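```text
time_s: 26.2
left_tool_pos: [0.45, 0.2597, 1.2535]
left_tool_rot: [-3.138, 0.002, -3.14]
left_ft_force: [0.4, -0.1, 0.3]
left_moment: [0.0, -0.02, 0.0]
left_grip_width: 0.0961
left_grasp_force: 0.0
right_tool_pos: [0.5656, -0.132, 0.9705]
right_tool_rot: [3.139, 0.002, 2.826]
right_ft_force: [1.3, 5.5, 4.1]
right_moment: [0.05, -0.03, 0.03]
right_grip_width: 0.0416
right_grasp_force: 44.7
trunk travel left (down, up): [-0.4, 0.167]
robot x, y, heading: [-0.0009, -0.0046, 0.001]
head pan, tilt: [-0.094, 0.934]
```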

▬▬▬▬▬▬

• What to work on
All the data must be duplicated exactly, with nothing added or removed. Give them as a JSON list of strings, one for each line, with blank lines left out.

• Complete response
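[
  "```text",
  "time_s: 26.2",
  "left_tool_pos: [0.45, 0.2597, 1.2535]",
  "left_tool_rot: [-3.138, 0.002, -3.14]",
  "left_ft_force: [0.4, -0.1, 0.3]",
  "left_moment: [0.0, -0.02, 0.0]",
  "left_grip_width: 0.0961",
  "left_grasp_force: 0.0",
  "right_tool_pos: [0.5656, -0.132, 0.9705]",
  "right_tool_rot: [3.139, 0.002, 2.826]",
  "right_ft_force: [1.3, 5.5, 4.1]",
  "right_moment: [0.05, -0.03, 0.03]",
  "right_grip_width: 0.0416",
  "right_grasp_force: 44.7",
  "trunk travel left (down, up): [-0.4, 0.167]",
  "robot x, y, heading: [-0.0009, -0.0046, 0.001]",
  "head pan, tilt: [-0.094, 0.934]",
  "```"
]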